• Excerpted text

>> BEGIN

Those are my plans for ALA Midwinter. Good times and more blogging to come!

Wrap it up and stick a bow on it: ALA 2012, Part 2

June was a blur. An absolute blur. It started with IASSIST 2012 in DC, a week of data, beer and cows (long story), and ended with ALA 2012. Basically ALA Annual conference morphs for me every time I go. My first year was awful because I didn’t know many people and I couldn’t find a niche. The second time things started to change because I was in the Emerging Leaders program. I knew more people and was starting to find a place. Last year I worked for Against the Grain as a reporter and went to sessions I would have never attended on my own and learning tons. This year I was still writing for ATG, but I didn’t have time to attend a lot of programs. Why? Because I’ve started working more closely with a few groups, especially the ACRL Law and Political Science Section.

This is why I call it the grown-up ALA. I barely had time to visit the exhibit hall and the one time I was able to look for ARCs I was actually supposed to be at the ACRL conference table (I was lost, but eventually found it), so the whole ARC controversy is lost on me. I also could barely attend a program that wasn’t related to my section or round table. I attended some great  receptions, but often that was the only time I could catch up with old friends or meet anyone new. Don’t get me wrong; I much prefer this ALA to my first, but it is a fundamentally different beast now. That being said, it is really difficult to condense my activities into a pithy post, but here are the highlights of my ALA Annual 2012.

My official kick-off for ALA was the ACRL Leadership Council on Friday where I was able to meet some of the ACRL leadership and learn about plans for the next year. I am the incoming convener for the Data Interest Group and the incoming Vice-President for LPSS so this event will become a new “must attend”. My unofficial kick-off is always the Emerging Leader Poster session and I love seeing the projects. Here were my a few faves:

Along with most of the government information world I attended a launch workshop on the new interface for ProQuest Congressional. If you want my notes, just email me. They are switching the interface in August, but no final date yet. Oh exciting!

I tried to attend a few of the data sessions like the LITA Presidents’ Program, The Fourth Paradigm: Data-Intensive Research, Digital Scholarship and Implications for Libraries. It is nice to see more data-related sessions at ALA, but I wish the groups could collaborate more. For instance, DIG would love to collaborate with anyone interested in data issues. With the upcoming conference changes (fewer program slots), we are required to collaborate. So get with us.

This year’s DIG meeting was great and covered some of the major topics in the data world. It was nice to talk about data issues beyond just research data management though. There are many other issues that data librarians need to think about (licensing issues and proprietary software being just two). We decided at this meeting to pool together some of our resources, such as data collection policies, and make those available to others wanting to support secondary data.  I’d basically like to have something to update the Numeric Data Products and Services: A SPEC kit, which is starting to get out of date.

My last big event was the ProQuest breakfast for GODORT. This was the first year I could attend the breakfast and it was fab! The speaker was Julian Bond, a former President of the NAACP and a civil rights movement figure. He was invited to celebrate the History Vault’s The NAACP’s Major Campaigns. His presentation reflected on his life as a leader of SNCC and included a large number of photographs of him with other leaders. Such a great speaker!

>> END

• Dataset section
>> BEGIN

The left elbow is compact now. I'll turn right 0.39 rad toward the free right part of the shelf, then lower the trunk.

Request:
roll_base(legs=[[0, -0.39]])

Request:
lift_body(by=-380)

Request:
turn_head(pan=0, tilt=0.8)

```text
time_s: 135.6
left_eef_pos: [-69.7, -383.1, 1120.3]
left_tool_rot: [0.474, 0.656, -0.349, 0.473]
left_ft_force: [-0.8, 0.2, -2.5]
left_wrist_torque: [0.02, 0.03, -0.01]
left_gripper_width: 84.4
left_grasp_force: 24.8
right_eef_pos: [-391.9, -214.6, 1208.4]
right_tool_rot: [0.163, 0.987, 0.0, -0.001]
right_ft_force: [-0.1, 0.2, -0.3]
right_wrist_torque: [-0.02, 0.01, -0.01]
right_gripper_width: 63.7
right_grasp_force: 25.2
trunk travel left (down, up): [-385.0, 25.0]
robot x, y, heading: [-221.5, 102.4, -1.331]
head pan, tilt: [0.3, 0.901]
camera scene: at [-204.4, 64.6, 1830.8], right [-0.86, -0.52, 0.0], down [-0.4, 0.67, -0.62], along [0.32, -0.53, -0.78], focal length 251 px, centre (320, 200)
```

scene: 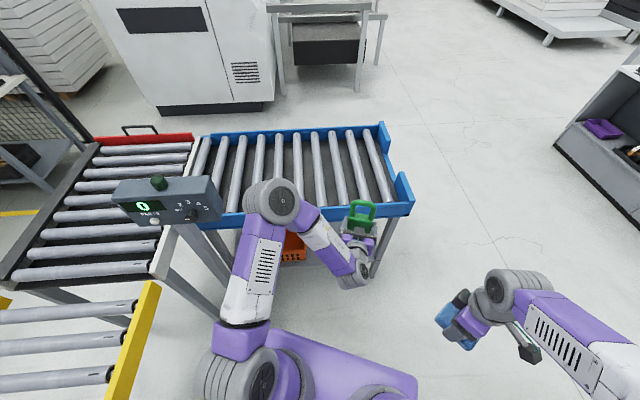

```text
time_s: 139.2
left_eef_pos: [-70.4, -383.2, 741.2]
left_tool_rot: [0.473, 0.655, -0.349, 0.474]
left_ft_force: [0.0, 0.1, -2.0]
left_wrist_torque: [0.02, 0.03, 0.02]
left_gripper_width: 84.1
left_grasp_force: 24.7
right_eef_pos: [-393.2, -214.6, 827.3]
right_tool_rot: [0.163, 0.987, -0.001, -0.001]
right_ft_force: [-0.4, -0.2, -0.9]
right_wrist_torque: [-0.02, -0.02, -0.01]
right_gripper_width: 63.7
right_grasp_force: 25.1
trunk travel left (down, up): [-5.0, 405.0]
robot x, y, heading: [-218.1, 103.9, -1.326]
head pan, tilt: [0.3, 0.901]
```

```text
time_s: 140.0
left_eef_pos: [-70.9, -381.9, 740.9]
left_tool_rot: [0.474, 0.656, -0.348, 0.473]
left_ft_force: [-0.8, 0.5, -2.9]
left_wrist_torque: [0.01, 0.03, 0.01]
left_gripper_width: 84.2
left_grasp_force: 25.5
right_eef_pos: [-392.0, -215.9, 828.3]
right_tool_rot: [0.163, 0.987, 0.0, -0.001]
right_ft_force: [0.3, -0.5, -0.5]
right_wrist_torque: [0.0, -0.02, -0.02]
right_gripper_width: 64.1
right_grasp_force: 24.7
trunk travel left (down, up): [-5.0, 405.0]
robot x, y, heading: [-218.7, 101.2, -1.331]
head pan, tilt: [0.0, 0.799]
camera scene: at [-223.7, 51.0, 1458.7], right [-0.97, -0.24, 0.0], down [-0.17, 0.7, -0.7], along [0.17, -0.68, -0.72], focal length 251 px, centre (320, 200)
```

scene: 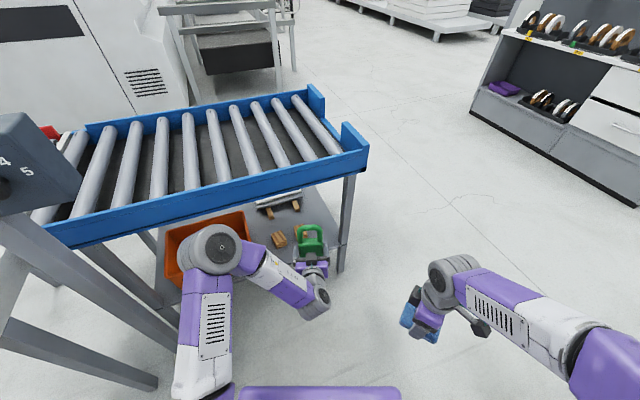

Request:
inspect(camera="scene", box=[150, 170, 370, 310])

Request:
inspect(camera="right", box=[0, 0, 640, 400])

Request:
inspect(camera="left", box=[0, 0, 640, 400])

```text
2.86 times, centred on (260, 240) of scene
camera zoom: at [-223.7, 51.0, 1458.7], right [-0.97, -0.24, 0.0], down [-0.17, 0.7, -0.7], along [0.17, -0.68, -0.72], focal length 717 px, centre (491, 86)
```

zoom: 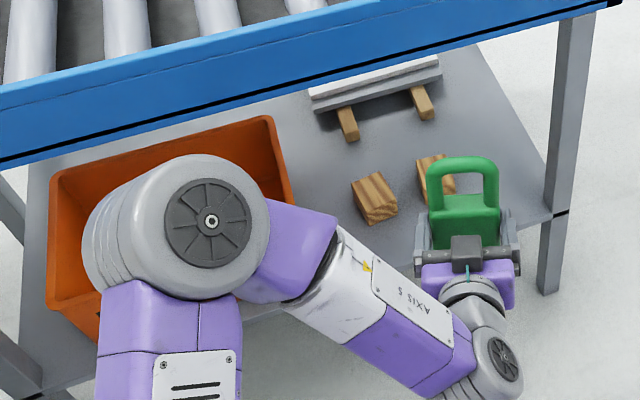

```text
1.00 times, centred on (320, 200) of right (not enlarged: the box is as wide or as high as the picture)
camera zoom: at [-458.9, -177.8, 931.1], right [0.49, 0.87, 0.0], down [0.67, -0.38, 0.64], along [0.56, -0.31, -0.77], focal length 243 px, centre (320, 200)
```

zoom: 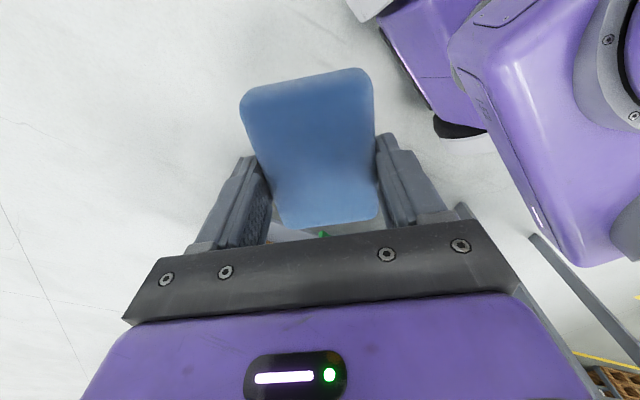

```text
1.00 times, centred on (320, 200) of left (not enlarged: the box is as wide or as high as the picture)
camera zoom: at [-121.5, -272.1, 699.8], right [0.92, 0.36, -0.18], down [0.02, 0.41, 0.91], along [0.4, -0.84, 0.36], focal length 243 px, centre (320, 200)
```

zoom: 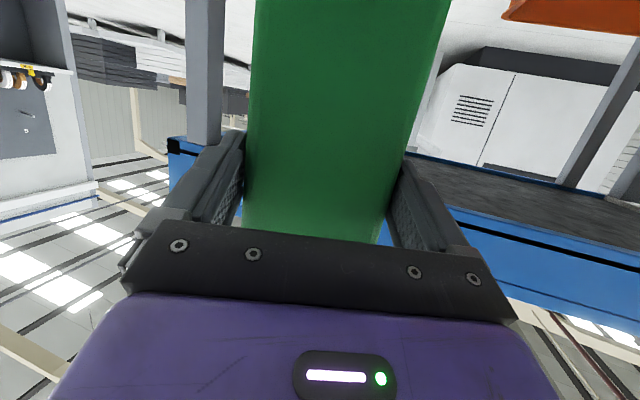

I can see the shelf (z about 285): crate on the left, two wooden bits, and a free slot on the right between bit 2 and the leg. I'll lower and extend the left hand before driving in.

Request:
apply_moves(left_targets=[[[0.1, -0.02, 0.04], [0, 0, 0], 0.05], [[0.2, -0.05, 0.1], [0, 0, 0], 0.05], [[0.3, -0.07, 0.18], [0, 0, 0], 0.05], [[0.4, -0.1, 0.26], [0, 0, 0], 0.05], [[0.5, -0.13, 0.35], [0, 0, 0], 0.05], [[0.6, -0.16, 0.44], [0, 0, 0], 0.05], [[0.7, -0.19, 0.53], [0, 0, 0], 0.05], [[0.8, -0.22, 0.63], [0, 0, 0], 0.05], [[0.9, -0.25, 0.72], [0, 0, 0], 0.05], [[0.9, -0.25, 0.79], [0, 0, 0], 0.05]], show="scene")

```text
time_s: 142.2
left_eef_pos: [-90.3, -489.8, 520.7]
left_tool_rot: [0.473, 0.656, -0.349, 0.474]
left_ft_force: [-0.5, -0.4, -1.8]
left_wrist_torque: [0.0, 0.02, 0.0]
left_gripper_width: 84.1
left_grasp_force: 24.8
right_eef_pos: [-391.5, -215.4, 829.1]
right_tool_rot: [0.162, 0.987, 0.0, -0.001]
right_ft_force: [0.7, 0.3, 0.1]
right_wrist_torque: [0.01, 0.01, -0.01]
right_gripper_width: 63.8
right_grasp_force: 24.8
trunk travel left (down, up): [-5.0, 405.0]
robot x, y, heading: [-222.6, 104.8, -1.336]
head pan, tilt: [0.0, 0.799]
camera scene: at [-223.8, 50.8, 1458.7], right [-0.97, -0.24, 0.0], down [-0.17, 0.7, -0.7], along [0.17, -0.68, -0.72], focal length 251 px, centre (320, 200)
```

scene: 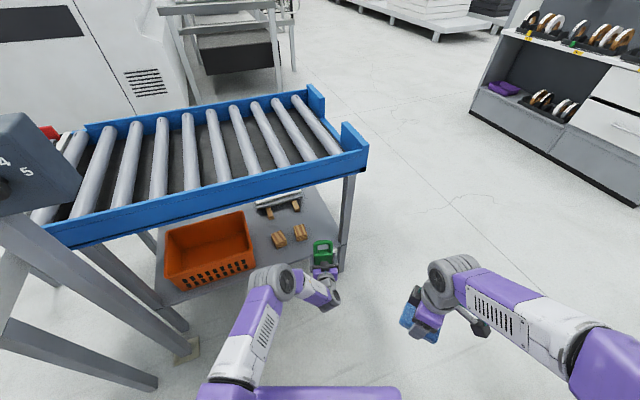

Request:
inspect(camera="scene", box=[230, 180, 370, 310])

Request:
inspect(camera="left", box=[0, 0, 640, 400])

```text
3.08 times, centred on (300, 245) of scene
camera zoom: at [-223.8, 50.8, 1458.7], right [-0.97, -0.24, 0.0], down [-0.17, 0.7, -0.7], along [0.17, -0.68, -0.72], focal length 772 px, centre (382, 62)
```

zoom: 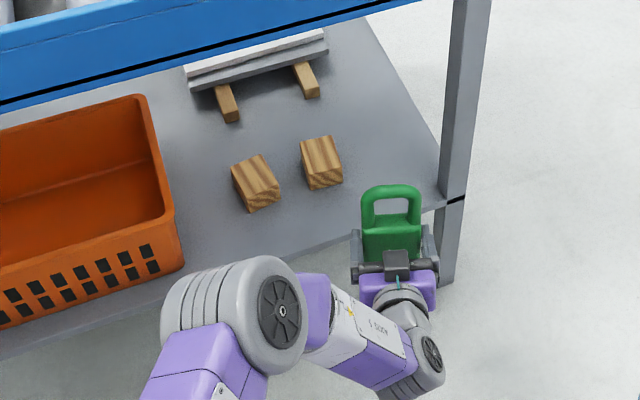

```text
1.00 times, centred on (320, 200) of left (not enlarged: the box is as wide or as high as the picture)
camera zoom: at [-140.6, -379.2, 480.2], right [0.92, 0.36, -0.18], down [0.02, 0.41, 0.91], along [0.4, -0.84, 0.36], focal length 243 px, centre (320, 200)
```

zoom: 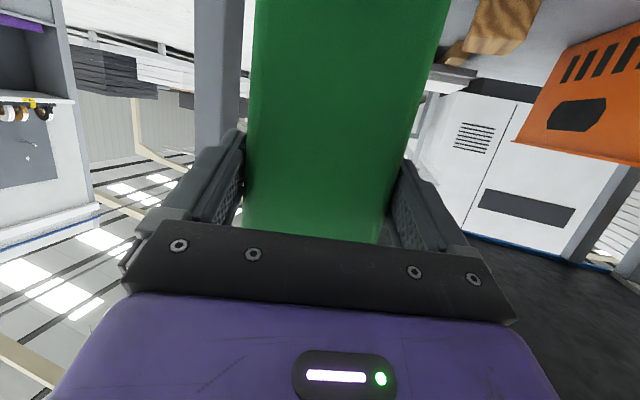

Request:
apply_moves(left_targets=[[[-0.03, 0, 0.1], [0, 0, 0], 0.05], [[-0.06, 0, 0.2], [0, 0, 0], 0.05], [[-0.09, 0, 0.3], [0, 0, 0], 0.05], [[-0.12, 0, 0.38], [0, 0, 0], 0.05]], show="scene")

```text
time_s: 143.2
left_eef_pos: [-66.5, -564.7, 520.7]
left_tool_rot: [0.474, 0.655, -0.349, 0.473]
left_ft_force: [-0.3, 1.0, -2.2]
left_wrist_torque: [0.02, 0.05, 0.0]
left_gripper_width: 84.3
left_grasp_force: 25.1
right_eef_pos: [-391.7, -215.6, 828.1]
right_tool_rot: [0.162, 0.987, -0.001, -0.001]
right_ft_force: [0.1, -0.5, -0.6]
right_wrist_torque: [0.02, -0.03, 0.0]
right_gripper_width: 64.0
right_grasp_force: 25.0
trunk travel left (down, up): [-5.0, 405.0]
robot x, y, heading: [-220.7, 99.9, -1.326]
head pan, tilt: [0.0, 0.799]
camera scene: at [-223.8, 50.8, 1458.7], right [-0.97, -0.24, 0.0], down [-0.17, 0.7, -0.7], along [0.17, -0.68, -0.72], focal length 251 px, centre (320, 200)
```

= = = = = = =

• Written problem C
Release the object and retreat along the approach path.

>> END

• Written problem A
Provide the original wording of the excerpted text from "This is why" as far as "ALA Annual 2012.".
• Written problem B
Pick up the excerpted text at the point where it stops and go on.

• Final result A
This is why I call it the grown-up ALA. I barely had time to visit the exhibit hall and the one time I was able to look for ARCs I was actually supposed to be at the ACRL conference table (I was lost, but eventually found it), so the whole ARC controversy is lost on me. I also could barely attend a program that wasn’t related to my section or round table. I attended some great  receptions, but often that was the only time I could catch up with old friends or meet anyone new. Don’t get me wrong; I much prefer this ALA to my first, but it is a fundamentally different beast now. That being said, it is really difficult to condense my activities into a pithy post, but here are the highlights of my ALA Annual 2012.

• Final result B
The conference closed out with my first ever ALA Battledecks! I plan to stay until Tuesday now just to see this. Quite a good time. My favorite didn’t win the judges’ prize, but got the audience favorite. I have to give a BIG shout out to my fave boybrarian John Jackson who threw his name into the ring, was chosen, and did extremely well! So proud! Someday I want to get up the courage to compete. Hmm, maybe Las Vegas!

So, that was my ALA. Again, a fab conference with many great sessions, meetings, and conversations with new friends and old. Looking forward to an equally wonderful 2013. How was your ALA? Anything particularly exciting?

Wrap it up and stick a bow on it: IASSIST & ALA 2012, Part 1

I’ve been slow about writing conference wrap-ups! I guess it is because my summer conferences are pretty much back-to-back with IASSIST at the beginning of June and ALA at the end. The other issue may be that my conference experiences are changing. I’ve been spending less time in programs and more time in meetings. I called ALA the “grown-up version” this year because I spent so much time in meetings and much less seeing celebrities and partying. Ahem, I mean networking.

IASSIST 2012

IASSIST is the data professionals conference and it kicked off with two mega-meetings of the Administrative Council on Sunday and Monday. I’m on the Administrative Council by virtue of being a co-chair of the Professional Development Committee. My work on Prof Dev focuses mostly around creating workshops for the annual conference while the other chair is really into the big picture ideas like, “Where is IASSIST going? Who is IASSIST anyway?” We play to our strengths as I sometimes get frustrated with big picture discussions and tend to gravitate more to project development.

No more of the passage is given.